Everything we’ve described so far is part of the free Spundge service. If you pay $9 a month, you get a WYSIWYG editor that enables you to customize content, write your own headlines, add comments and generally munge content however you want. The resulting HTML can be posted on any website or blog. At that price, it’s a no-brainer.
Love at First Byte
We love Spundge, and we’re recommending it to everyone who’s tired of picking through RSS feeds or filtering tweets looking for nuggets of information. We’ve long used an RSS reader to monitor the sites listed in the lower left sidebar of this site. That’s more efficient than visiting each site individually, but the lack of filtering is still a problem. We have to scan each headline and summary manually.

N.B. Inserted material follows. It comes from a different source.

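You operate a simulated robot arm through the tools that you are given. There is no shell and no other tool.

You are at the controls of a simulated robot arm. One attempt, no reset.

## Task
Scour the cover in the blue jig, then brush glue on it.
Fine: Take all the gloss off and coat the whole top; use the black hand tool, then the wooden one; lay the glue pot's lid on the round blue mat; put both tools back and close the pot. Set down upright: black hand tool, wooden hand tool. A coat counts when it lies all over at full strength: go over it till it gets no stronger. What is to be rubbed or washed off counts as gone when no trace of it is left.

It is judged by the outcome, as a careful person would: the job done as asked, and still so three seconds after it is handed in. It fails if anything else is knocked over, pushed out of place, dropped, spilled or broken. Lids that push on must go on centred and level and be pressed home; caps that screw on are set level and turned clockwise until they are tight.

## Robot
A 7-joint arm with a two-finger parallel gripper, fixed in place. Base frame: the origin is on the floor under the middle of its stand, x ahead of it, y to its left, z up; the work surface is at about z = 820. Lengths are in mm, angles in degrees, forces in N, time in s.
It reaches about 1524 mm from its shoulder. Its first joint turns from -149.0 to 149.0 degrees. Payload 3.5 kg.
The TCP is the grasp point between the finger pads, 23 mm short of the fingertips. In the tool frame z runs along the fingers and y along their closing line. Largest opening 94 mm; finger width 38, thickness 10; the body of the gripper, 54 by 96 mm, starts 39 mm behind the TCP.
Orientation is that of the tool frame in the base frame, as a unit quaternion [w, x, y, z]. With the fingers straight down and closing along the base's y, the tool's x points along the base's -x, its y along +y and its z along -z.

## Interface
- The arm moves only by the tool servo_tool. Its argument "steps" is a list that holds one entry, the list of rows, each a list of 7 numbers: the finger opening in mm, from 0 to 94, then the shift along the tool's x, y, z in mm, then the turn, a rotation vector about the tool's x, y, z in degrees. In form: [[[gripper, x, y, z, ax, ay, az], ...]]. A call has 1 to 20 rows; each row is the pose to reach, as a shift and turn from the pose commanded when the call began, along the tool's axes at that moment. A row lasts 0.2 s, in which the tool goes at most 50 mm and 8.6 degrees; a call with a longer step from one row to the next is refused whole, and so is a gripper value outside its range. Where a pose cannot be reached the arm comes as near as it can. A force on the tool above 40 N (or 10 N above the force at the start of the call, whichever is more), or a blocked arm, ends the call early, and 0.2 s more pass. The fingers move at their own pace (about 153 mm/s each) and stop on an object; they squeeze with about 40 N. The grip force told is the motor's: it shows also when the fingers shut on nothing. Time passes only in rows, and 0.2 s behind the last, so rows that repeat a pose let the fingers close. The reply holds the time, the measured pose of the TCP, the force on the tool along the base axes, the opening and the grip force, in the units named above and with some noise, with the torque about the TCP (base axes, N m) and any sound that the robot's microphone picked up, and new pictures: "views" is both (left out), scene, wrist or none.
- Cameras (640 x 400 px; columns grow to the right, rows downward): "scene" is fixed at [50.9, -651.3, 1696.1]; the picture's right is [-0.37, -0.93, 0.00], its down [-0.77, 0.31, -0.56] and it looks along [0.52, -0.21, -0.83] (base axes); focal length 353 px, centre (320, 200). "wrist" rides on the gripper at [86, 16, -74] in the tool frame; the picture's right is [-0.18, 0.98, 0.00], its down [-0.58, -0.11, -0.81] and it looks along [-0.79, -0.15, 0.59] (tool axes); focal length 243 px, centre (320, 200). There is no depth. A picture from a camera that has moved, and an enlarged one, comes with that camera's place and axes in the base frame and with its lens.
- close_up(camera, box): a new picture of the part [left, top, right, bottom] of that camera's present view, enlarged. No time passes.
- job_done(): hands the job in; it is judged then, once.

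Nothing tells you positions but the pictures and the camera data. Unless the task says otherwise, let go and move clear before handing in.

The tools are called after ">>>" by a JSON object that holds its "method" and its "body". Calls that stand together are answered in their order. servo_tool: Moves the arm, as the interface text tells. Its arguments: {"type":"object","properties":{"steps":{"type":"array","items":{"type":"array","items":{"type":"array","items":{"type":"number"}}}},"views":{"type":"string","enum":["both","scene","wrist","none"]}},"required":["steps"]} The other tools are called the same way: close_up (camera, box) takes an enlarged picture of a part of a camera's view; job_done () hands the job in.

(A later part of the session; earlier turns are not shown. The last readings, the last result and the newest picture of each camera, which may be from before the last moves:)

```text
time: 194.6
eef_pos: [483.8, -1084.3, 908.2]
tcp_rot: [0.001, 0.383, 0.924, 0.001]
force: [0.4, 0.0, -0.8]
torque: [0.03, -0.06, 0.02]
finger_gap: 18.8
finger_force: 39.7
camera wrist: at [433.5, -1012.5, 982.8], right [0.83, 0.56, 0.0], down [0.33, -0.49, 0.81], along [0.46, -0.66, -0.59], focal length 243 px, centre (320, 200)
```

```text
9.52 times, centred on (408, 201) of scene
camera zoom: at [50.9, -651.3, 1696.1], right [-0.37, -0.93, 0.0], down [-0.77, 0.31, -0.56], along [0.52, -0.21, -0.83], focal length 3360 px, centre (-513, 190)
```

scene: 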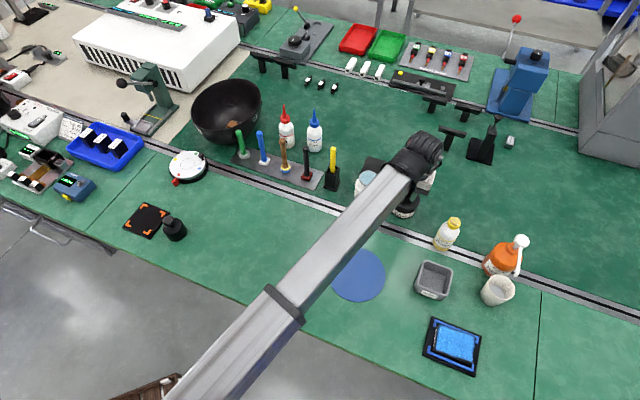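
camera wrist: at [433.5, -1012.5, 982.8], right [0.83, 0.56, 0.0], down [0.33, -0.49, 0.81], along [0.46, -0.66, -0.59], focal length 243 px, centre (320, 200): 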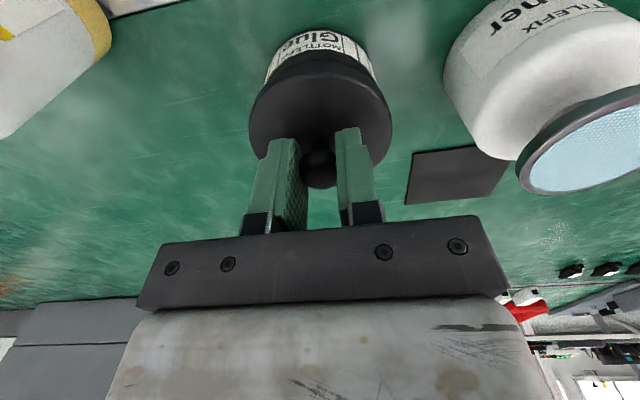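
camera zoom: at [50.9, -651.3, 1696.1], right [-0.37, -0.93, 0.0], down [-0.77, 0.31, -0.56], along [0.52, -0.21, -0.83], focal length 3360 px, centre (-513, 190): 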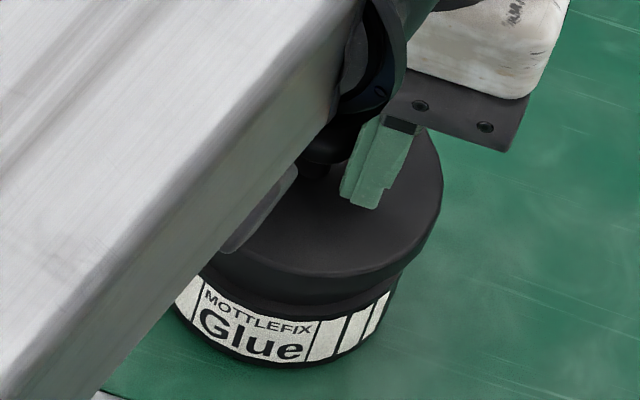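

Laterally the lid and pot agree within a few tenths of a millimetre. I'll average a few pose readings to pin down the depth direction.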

With Spundge, we imported our favorite feeds from an OPML file, specified some keywords and were off to the races. Plus we got to take advantage of those 45,000 feeds that the Spundge developers had already found for us, not to mention Twitter and LinkedIn. Our reading time has been reduced dramatically and we’re discovering stuff we didn’t know existed before.
Spundge is still in development, and it’s not perfect. The workspace can’t easily be customized, so you can’t selectively display items without jumping through hoops. Spundge lets you specify how many items to embed, but not which ones. The service makes it easy to share items from your workspace on social networks, but links go to a copy of the content on Spundge rather than to the source. We think content providers will have a problem with that.

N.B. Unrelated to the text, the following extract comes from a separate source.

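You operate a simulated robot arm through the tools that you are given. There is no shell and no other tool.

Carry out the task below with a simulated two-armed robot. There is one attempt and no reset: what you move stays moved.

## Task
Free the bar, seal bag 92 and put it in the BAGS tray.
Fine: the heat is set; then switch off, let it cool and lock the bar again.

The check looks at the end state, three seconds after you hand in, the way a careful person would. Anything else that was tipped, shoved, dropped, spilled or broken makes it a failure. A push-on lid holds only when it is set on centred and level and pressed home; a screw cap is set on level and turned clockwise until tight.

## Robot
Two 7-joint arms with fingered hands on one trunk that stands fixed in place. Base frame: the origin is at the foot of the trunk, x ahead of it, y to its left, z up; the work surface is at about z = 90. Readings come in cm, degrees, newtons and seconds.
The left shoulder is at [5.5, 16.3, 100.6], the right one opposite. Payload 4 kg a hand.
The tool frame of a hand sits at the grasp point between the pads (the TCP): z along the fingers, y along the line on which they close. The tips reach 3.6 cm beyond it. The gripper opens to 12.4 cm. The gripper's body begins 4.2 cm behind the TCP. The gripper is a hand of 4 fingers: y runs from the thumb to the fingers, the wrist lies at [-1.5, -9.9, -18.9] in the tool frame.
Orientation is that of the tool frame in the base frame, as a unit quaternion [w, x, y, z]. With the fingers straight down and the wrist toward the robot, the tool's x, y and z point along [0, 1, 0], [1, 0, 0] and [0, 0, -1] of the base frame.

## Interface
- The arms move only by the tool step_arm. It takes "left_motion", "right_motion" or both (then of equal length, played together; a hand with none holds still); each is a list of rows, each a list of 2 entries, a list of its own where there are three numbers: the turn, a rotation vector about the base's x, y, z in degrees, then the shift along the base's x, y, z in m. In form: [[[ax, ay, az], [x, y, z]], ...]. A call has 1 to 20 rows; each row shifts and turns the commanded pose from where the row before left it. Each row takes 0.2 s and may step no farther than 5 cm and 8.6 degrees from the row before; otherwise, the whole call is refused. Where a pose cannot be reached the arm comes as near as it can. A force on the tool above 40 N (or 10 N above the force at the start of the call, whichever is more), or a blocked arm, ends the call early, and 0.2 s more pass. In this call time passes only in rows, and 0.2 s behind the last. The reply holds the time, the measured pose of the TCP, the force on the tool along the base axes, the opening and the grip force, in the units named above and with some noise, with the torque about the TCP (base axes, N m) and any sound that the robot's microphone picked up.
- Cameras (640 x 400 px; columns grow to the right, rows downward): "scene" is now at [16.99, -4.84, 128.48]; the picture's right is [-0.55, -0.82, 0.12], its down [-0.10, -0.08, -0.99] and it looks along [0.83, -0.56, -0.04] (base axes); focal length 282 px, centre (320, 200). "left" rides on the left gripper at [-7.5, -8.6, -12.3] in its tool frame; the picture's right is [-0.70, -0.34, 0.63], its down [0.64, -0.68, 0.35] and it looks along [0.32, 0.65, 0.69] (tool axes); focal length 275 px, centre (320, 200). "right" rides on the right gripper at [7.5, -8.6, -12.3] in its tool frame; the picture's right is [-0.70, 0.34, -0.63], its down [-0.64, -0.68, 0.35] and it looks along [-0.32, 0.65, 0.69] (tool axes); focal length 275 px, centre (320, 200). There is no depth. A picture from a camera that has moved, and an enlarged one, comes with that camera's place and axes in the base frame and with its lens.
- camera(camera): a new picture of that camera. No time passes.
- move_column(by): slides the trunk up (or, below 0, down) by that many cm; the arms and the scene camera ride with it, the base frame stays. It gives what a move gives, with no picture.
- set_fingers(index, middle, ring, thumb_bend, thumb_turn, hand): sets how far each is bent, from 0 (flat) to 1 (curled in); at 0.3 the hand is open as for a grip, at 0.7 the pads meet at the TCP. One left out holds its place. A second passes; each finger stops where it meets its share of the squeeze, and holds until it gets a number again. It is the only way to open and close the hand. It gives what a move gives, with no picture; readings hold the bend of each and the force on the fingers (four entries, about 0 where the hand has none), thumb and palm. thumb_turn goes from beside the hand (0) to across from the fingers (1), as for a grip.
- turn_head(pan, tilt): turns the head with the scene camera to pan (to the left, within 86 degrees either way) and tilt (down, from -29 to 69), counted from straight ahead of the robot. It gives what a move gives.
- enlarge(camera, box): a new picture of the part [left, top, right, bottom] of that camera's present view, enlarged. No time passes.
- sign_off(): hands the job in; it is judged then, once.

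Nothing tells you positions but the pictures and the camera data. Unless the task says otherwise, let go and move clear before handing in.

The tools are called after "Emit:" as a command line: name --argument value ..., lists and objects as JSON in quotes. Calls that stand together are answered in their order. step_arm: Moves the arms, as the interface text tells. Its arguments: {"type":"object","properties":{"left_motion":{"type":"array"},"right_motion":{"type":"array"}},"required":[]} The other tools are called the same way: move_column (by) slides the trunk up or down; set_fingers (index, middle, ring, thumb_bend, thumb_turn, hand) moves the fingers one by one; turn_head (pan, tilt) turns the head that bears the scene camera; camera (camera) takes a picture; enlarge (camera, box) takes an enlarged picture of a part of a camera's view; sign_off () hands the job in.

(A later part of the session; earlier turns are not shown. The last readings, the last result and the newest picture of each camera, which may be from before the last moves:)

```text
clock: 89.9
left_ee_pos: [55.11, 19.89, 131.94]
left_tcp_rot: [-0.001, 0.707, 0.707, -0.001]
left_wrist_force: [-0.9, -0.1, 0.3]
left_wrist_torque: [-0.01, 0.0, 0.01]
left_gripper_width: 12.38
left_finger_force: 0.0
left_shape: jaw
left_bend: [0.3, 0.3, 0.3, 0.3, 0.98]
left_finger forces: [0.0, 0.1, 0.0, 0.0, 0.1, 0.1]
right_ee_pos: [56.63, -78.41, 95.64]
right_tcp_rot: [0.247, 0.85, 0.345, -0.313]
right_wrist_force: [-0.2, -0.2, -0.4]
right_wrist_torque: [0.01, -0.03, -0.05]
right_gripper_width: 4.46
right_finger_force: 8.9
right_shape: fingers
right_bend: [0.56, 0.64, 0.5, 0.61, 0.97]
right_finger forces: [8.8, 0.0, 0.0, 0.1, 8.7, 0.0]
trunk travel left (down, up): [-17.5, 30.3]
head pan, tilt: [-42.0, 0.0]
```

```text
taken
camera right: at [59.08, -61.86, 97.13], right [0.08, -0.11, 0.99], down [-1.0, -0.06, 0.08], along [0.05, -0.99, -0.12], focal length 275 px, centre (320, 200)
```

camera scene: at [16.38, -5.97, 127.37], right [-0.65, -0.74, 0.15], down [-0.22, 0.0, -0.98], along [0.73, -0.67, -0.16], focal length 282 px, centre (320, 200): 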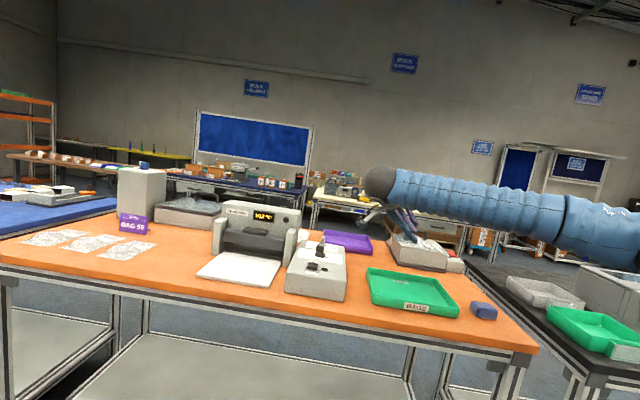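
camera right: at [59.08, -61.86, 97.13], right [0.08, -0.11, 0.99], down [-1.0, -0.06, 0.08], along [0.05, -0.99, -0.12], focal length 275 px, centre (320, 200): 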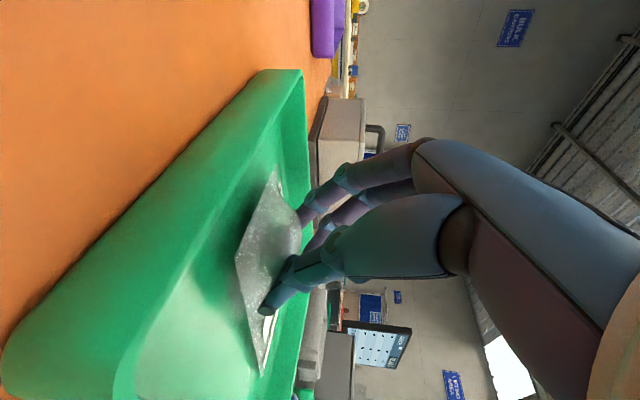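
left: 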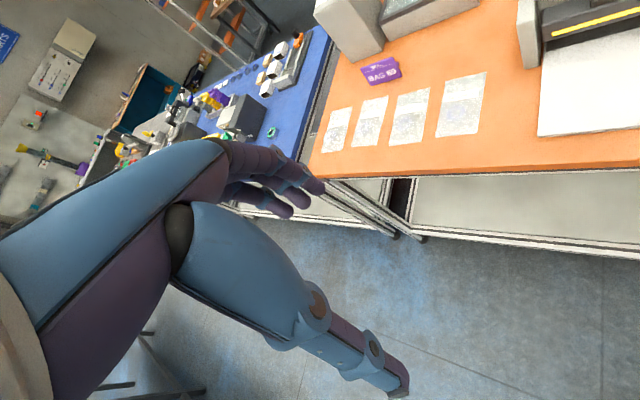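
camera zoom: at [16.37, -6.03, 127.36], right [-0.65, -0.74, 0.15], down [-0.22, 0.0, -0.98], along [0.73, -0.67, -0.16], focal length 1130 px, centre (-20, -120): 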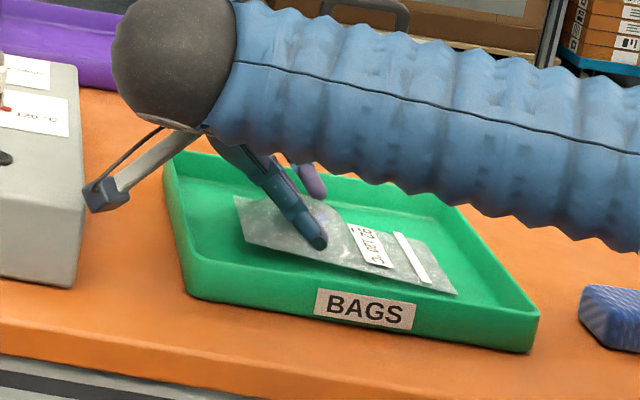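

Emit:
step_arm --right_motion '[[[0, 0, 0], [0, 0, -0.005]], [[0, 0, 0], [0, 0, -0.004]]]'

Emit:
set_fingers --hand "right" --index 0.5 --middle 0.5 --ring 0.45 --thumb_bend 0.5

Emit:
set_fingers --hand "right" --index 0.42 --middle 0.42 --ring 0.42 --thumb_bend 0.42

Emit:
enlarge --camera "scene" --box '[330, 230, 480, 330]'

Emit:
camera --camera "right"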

The biggest shortcoming we’ve seen so far is the recommendation engine, which is supposed to “learn” from your choices and deliver more targeted content over time. We haven’t noticed that the quality of our feed is improving, but let’s be fair: Machine learning is devilishly difficult to implement. If Spundge is successful, the investments will come and the quality will improve.
For now, we give the basic Spundge service an unqualified endorsement as a leap forward in technology to filter and organize information. We’re going to experiment with the paid service, and you’ll see the results here. In the meantime, our recommendation is to get thee to a Spundgery.